И вдруг — какой свежий шум зеленых ветвей! Жиль Висенте. Какой иберийский поэт, до чего испанский португалец! Пращур испанского португальца Антонио Мачадо (Мачадо — фамилия португальская, и подобный сплав или садовая прививка нередки в Португалии и в приморской Андалузии). Я давно твержу и не устану твердить, что Жиль Висенте был недозрелым Шекспиром, терпким Шекспиром с горчинкой и кислинкой. На всем, что он создал — печать гениальности, и так обворожительна его терпкая зелень! В его лирике нет романсов в привычном смысле слова, то есть нет традиционной рифмовки, но некоторые стихи написаны восьмисложником, что роднит их со «Всеобщим Романсеро», поскольку они не дробятся на строфы, как старинные и более поздние и вольного склада испанские песни. Пристрастие к той или иной рифмовке — свободный выбор, естественный для поэта, тем более гениального. Но, невзирая на число слогов, ощущение романса придают его стихам порыв, голос, мелодия, стройность и естественность. Жиль Висенте всегда современен потому, что никому не подражает и даже не вдохновляется никем и ничем быстротечным.

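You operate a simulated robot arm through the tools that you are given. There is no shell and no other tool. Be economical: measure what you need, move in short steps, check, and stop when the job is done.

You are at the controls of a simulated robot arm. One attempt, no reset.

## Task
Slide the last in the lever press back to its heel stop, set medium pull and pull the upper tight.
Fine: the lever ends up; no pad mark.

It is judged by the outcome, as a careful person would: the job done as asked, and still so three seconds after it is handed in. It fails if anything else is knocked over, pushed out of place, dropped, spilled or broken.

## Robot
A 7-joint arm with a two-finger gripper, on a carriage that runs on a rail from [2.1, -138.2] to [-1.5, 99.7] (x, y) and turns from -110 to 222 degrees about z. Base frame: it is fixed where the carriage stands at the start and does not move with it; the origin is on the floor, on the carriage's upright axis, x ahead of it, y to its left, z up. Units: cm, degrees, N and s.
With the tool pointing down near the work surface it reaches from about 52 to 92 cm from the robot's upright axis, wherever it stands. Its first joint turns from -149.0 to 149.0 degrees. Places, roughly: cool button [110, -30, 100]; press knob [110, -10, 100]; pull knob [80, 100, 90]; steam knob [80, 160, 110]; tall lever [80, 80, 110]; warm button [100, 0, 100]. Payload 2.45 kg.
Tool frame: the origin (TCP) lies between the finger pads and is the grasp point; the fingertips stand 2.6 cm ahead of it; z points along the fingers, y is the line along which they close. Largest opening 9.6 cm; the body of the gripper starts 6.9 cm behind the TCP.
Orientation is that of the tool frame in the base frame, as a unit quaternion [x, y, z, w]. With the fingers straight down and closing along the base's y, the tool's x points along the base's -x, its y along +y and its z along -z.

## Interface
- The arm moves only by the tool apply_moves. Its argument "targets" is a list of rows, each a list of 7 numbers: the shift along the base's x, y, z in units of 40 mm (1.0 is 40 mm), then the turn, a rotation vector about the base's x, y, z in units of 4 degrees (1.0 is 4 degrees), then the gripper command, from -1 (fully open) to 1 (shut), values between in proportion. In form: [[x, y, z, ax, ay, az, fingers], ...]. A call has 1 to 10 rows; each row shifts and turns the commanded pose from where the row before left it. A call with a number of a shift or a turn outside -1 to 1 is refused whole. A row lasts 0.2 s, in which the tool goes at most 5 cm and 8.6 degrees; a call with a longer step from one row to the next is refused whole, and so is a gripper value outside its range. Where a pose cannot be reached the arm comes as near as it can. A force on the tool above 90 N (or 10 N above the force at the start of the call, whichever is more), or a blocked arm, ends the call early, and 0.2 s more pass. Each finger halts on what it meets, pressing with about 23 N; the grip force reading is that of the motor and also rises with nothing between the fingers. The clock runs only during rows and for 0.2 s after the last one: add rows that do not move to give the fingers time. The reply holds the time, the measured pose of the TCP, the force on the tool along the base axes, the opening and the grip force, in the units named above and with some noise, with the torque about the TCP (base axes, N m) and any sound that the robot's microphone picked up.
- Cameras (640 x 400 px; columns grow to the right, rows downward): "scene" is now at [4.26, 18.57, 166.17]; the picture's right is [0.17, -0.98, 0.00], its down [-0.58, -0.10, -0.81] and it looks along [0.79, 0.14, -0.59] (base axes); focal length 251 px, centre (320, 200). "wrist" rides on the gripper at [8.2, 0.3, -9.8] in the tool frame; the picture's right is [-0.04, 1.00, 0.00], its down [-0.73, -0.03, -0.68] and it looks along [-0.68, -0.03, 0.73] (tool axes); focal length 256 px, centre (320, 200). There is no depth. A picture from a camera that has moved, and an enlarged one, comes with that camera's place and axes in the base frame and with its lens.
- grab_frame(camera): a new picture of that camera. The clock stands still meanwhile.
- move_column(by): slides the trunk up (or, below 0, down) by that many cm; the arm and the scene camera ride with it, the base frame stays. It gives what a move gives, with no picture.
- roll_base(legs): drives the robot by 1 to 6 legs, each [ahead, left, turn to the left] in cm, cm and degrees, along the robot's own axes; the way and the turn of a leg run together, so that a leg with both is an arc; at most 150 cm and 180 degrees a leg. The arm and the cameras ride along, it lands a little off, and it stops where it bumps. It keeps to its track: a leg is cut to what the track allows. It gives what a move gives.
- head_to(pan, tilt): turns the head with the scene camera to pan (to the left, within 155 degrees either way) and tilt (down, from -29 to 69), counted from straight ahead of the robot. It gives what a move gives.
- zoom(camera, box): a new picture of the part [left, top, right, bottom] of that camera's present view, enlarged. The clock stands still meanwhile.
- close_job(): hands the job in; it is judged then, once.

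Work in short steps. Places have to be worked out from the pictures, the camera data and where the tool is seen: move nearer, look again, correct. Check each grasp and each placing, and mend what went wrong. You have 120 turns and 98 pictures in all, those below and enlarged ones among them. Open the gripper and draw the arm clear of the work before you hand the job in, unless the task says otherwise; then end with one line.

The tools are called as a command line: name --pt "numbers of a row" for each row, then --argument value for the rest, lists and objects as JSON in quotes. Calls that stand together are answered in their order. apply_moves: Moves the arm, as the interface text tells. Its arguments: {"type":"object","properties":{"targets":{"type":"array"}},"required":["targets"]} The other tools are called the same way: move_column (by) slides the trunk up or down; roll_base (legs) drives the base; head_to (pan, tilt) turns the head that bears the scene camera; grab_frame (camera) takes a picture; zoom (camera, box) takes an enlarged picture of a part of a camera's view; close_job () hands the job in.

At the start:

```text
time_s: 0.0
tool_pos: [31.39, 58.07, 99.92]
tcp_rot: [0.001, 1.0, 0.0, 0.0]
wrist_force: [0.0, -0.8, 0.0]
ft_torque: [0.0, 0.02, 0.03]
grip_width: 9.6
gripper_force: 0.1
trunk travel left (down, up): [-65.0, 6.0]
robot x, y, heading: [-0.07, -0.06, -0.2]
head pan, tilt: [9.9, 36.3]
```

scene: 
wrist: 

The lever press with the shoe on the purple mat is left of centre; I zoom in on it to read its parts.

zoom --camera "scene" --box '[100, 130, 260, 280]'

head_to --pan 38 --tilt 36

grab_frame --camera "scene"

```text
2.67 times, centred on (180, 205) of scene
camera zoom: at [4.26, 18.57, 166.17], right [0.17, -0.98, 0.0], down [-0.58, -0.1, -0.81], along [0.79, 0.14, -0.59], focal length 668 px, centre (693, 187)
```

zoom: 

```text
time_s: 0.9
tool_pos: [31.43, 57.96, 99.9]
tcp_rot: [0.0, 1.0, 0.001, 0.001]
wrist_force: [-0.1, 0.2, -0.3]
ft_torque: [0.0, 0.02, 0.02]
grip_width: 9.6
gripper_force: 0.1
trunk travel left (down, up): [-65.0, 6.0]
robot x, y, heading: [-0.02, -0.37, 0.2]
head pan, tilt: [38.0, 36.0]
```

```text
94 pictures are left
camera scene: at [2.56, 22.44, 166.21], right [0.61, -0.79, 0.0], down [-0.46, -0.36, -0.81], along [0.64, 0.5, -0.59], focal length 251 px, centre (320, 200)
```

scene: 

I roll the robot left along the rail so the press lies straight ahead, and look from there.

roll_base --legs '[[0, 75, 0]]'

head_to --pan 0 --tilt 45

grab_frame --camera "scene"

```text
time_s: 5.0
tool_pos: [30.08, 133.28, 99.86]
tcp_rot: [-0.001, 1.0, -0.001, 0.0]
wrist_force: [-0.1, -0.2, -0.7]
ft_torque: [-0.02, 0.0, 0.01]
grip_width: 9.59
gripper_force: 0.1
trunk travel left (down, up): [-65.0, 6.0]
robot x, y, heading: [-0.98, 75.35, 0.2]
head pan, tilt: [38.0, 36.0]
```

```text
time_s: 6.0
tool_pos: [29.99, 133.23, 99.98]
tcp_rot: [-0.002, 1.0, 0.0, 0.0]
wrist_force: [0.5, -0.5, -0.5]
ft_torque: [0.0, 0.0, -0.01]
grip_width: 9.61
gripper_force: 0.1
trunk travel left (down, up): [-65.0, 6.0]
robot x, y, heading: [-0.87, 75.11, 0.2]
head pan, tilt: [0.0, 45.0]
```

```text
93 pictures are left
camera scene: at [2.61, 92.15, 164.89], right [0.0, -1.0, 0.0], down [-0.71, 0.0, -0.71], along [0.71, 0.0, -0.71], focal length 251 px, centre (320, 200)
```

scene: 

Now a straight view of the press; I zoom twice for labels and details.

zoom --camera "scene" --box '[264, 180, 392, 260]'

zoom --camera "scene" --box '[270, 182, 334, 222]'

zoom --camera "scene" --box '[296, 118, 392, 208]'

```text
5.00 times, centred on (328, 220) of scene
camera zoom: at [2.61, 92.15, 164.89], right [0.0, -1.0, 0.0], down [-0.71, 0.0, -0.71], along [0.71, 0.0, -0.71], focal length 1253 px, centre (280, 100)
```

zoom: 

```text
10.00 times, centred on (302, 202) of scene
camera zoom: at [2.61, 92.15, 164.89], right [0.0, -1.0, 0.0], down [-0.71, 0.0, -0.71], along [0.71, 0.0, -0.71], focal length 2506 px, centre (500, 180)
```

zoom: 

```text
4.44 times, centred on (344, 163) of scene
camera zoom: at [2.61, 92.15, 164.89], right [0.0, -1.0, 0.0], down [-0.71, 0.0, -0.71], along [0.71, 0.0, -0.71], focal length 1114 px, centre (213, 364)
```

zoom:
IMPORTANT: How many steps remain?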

Поэтов приморской Испании, на каком бы языке они ни писали, роднит лихорадочный пульс побережья, не проникающий на равнину. Дети моря, они не приедаются, как и море. Сухопутный поэт не мог бы создать магический романс о графе Арнальдосе:
Поделись со мною, кормчий, этой песней неземной! — Только тот разделит песню, кто отправится со мной!Кто не ощутит тайну и очарование этого романса у приморских поэтов? Вслушайтесь в Росалию де Кастро, злосчастную в жизни и в смерти, в один из самых сильных и нежных, и самых проникновенных голосов Испании. Эта всеми заброшенная женщина, больная раком, не признанная родителями, замурованная в безвременье и глуши, умершая в той же богадельне, где и родилась, и перед смертью просившая сжечь все написанное, обойденная жизнью, умершая, не ощутив ни разу участия и помощи, как умирает лучшее в Испании, эта женщина — из гениальной семьи, сестра Жиля Висенте, Хуана Йепеса и Густаво Адольфо Беккера, и луговой ветер ее стихов разносит по всей Испании терновую свежесть шиповника.